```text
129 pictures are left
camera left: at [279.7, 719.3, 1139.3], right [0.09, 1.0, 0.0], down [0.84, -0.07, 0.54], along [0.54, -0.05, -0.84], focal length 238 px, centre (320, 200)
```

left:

What to do ->
Find how many lines of the material carry the string "left". Only the number should be in the answer.

Answer to the exercise ->
3